2. Variables and outputs

Variables allow parameterizing your configurations, making them more reusable. Outputs provide a way to extract information about your infrastructure that can be used elsewhere or displayed to users.

variable "instance_type" {
 description = "EC2 instance type"
 default     = "t2.micro"
 type        = string
}

variable "environment" {
 description = "Deployment environment"
 type        = string
}

output "web_server_public_ip" {
 description = "Public IP address of the web server"
 value       = aws_instance.web_server.public_ip
}

3. Modules

Modules are containers for multiple resources that are used together. They allow you to create reusable components and promote code organization.

module "vpc" {
 source = "./modules/vpc"

 cidr_block = "10.0.0.0/16"
 environment = var.environment
}

module "web_servers" {
 source = "./modules/web_servers"

 vpc_id = module.vpc.vpc_id
 instance_type = var.instance_type
 environment = var.environment
}

4. Terraform workflow

Terraform follows a core workflow with these main commands:

# Initialize working directory, install providers
terraform init

# Preview changes Terraform will make
terraform plan

# Apply the changes to reach desired state
terraform apply

# Destroy all managed resources
terraform destroy

This workflow provides a clear process for managing infrastructure changes, with explicit steps for validation before applying changes.

Benefits of Terraform

• Declarative approach: Terraform uses a declarative language where you specify the desired end state rather than the steps to get there.

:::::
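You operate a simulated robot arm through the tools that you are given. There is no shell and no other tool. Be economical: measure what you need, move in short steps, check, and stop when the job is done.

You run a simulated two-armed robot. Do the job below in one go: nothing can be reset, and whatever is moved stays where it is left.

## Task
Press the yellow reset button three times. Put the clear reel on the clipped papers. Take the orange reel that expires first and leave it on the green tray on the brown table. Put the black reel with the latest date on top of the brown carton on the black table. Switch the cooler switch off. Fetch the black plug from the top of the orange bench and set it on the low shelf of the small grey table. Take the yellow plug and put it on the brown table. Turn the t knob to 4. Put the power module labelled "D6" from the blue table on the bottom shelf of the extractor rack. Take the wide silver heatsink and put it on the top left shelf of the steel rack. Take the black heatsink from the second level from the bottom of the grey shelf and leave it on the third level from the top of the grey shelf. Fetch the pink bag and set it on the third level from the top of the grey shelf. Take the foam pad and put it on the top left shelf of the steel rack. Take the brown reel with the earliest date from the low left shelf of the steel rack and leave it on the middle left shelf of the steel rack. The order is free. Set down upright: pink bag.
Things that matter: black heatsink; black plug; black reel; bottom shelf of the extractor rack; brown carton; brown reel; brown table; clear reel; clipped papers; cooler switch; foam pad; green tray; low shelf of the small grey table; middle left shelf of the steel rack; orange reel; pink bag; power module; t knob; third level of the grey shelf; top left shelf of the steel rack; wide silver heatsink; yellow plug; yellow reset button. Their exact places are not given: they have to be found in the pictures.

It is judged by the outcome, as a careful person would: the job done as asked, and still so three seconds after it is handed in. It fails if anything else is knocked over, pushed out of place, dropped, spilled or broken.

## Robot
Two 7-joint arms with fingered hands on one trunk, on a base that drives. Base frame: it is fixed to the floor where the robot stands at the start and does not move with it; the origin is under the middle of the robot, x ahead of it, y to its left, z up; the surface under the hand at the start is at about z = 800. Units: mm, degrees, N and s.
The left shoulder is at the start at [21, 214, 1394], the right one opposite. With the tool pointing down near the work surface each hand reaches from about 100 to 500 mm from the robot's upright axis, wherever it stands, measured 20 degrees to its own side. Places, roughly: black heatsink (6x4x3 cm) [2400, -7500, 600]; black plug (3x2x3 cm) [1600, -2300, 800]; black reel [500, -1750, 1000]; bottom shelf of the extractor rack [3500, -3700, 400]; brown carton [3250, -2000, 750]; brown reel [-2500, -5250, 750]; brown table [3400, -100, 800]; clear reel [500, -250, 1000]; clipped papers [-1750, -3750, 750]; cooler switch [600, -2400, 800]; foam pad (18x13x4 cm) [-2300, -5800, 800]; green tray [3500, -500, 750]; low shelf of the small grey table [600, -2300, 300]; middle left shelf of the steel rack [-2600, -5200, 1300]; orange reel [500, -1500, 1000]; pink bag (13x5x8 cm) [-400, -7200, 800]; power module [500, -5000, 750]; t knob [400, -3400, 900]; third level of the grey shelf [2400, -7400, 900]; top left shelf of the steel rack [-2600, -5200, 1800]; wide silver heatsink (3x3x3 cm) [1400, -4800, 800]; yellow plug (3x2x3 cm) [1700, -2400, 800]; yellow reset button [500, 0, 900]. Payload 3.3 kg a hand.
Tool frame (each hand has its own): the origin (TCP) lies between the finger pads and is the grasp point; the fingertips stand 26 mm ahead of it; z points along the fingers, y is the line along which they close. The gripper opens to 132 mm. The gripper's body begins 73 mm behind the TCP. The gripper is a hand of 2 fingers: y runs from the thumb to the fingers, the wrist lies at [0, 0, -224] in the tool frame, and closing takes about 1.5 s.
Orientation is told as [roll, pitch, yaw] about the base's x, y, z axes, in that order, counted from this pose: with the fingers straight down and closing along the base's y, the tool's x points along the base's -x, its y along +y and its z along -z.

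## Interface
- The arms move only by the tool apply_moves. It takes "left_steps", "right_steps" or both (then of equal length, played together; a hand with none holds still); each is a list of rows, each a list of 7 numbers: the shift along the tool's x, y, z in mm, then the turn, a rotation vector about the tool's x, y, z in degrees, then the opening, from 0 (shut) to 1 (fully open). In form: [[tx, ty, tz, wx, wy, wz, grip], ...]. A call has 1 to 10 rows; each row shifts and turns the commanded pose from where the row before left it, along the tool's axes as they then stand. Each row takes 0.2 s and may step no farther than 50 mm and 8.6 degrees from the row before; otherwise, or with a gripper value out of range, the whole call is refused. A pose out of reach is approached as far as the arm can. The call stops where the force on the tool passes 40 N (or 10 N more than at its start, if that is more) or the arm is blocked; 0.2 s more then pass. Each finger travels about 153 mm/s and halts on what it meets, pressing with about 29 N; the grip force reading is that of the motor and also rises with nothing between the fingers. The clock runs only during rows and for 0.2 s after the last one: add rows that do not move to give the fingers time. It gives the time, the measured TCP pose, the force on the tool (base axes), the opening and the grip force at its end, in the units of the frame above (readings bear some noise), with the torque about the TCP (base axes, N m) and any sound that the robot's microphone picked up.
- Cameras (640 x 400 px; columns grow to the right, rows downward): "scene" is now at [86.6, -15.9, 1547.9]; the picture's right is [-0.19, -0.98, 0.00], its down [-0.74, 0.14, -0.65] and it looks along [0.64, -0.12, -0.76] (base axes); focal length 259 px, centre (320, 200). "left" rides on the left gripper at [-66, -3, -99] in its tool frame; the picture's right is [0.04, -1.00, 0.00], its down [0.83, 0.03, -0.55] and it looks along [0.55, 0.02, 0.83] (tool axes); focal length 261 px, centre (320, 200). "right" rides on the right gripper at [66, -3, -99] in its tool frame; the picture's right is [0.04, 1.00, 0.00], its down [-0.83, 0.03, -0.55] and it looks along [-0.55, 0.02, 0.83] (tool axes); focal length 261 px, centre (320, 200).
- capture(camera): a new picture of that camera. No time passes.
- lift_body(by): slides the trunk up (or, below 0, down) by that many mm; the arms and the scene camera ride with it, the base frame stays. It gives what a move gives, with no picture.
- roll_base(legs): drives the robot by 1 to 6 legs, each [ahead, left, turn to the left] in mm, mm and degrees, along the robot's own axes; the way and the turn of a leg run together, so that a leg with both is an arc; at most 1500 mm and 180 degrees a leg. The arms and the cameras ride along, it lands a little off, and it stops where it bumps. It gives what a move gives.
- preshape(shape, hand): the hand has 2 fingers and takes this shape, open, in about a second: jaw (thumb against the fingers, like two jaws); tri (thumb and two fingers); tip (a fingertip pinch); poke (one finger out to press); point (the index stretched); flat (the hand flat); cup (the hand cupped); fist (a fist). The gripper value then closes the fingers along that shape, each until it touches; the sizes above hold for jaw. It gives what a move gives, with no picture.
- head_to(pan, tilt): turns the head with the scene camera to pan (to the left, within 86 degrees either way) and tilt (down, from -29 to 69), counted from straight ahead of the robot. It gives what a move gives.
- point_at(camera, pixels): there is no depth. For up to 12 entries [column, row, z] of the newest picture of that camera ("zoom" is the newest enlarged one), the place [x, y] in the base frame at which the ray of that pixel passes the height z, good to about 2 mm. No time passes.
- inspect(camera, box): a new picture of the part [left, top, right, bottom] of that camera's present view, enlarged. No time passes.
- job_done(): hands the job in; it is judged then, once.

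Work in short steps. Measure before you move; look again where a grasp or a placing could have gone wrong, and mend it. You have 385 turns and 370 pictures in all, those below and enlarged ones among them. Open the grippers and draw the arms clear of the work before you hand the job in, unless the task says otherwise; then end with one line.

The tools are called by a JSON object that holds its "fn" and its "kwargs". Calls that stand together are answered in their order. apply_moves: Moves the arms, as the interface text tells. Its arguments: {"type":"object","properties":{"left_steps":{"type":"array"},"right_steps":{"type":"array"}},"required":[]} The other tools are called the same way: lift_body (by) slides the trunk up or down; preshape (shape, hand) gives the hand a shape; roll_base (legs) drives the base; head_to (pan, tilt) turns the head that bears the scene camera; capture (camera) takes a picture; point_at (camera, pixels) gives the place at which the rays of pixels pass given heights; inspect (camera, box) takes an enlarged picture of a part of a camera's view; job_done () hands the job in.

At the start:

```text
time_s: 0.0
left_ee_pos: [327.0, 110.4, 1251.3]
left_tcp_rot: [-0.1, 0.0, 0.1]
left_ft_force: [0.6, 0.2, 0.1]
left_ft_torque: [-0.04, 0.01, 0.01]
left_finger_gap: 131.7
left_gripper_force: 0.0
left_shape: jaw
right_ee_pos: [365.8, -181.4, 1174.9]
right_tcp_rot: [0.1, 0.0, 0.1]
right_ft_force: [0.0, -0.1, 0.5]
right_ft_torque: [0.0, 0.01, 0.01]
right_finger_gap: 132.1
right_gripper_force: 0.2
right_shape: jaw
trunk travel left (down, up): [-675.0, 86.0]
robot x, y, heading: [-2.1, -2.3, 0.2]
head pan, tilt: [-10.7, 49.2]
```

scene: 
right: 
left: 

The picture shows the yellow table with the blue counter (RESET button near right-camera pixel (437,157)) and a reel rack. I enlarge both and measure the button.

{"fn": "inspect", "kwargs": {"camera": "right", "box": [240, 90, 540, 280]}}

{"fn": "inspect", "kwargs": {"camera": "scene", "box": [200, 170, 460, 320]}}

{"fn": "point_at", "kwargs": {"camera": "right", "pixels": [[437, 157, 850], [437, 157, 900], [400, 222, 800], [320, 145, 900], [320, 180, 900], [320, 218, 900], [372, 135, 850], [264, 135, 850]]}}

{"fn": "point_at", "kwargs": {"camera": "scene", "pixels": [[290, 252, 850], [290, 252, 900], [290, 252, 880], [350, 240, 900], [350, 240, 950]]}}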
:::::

Terraform figures out how to achieve that state.

• State management: Terraform's state file tracks all managed resources, enabling it to detect drift and understand relationships between resources, even across different providers.

terraform plan # Check for infrastructure drift

If someone manually changes a resource, this command will show the differences between the actual state and the desired state.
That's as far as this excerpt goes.